Circles: Healing Through Restorative Justice | KCET
Circles: Healing Through Restorative Justice
"Who or what inspires you to be your best self?"
This is hardly the question that most Angelenos would ask at 9:30 in the morning on a gray, rainy Saturday. But for the 80+ adults and youth who gathered on March 2 at Mendez Learning Center in Boyle Heights, this introspective query kicked off "Circles," a rich, daylong exploration of Restorative Justice.
Restorative Justice (RJ) seeks to cultivate both peacemaking and healing by facilitating meaningful dialogue. Practiced through conversation circles, whose norms include "listen with respect" and "speak from the heart," RJ provides contexts for sharing feelings and perspectives related to community issues and conflicts. Individuals directly engaged in altercations, as well as bystanders and other community members, gather to discuss inciting incidents, understandings, preferences, past experiences, ideas, and advice.
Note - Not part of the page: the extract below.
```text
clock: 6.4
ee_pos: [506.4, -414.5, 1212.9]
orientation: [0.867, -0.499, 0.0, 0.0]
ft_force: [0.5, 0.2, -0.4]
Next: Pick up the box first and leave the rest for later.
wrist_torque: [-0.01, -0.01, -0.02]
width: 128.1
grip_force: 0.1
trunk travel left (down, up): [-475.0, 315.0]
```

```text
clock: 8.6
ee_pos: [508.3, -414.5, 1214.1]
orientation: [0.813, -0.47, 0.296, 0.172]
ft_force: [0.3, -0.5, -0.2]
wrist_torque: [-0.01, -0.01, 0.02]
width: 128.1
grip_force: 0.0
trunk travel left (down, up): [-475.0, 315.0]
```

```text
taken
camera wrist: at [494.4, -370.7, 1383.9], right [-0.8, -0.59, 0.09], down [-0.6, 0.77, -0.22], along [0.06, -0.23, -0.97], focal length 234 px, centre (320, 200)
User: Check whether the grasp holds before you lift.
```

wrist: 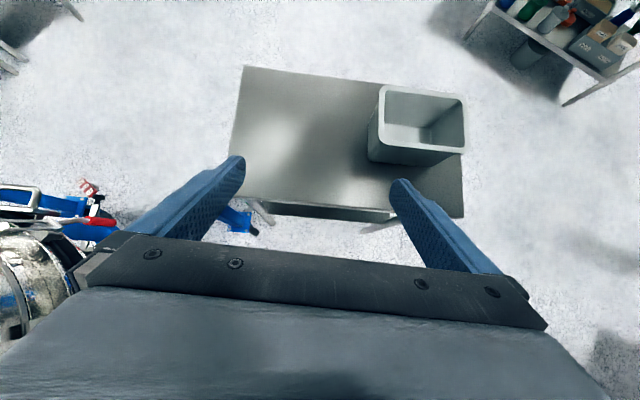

According to one Circles participant, a senior at Roosevelt High School in Boyle Heights, RJ works. He and a peer had a falling out this past fall -- he had criticized the peer and then they began fighting. Both were invited to a RJ circle to work it out. The circle, populated by fellow students and facilitated by a trained RJ counselor, gave the two young men a space to air their grievances and, importantly, get to know each other. In Aceves's opinion, this was critical. Now the former combatants are good friends, hanging out together practically every weekend.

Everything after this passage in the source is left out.